Add the chocolate chips and do some division. Tip the dough onto a lightly floured surface and flatten. Scatter over the chocolate chips (or dried fruit), and knead the dough a few more times. Divide it into 8 even portions – halve the dough, then halve each portion twice more, and explain the maths.
Roll the dough into buns. Roll each portion into a smooth round and place on a greased baking sheet in 2 rows of 4, leaving some room between each bun for it to rise. Cover with a tea towel again and leave in a warm place to prove for 20 mins, until almost doubled in size again or just touching.
Make the crosses on the buns and bake them. Heat oven to 200 C/180 C fan/gas 6. Mix the plain flour with 1 tsp sugar and 4-5 tbsp water to give you a thick paste. Spoon into a piping bag and pipe white lines on the buns to make crosses.
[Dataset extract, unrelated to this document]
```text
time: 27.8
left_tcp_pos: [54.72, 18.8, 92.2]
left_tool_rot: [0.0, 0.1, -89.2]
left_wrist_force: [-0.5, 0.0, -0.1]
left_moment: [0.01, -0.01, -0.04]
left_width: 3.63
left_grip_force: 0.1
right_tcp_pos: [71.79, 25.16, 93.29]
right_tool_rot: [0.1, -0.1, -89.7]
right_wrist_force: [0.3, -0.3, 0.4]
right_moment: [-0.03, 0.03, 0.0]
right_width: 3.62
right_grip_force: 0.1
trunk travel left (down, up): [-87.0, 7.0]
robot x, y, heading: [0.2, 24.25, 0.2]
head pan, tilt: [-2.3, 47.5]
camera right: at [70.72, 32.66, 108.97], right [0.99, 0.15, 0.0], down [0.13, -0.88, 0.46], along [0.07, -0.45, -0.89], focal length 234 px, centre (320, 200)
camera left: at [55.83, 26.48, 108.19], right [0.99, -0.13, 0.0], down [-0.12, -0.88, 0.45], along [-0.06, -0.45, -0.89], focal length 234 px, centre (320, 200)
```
Bake for 20 mins until they are light brown.
Brush them with jam if you want them to be nice and shiny. If you want to enjoy the buns un-toasted, gently heat the jam in a pan or the microwave, and brush over the buns using a pastry brush. If you are going to toast them, then don’t glaze them as the jam will burn.
Cracking Cress Eggs
Little Ones will adore making these cracking' cress eggs and can get as creative as they like when it comes to decorating – no idea is too big or too small. The cress hair will start growing in a few days, and you can always give your creation a stylish haircut if you want to indulge in an egg and cress sandwich or two.
- 2 eggs
- You'll also need
- 2 tsp cress seeds, 2 cotton wool balls, felt-tip pens or acrylic paints
Carefully remove the tops from the eggs, leaving the bottom two-thirds of the shells intact. Empty the shells (save the eggs for another time), then carefully wash them out. Decorate the shells with pens or paint, then leave them to dry.
Dip the cotton wool balls in a little water, squeezing off any excess. Place 1 ball inside each shell, then sprinkle 1 tsp cress seeds onto each one. Sit the filled shells in eggcups and leave in a dry, well-lit place for a week – a windowsill is perfect. Your cress will start to grow within a few days, perfect for making egg & cress sarnies!
Enjoy baking, stay safe and stay home!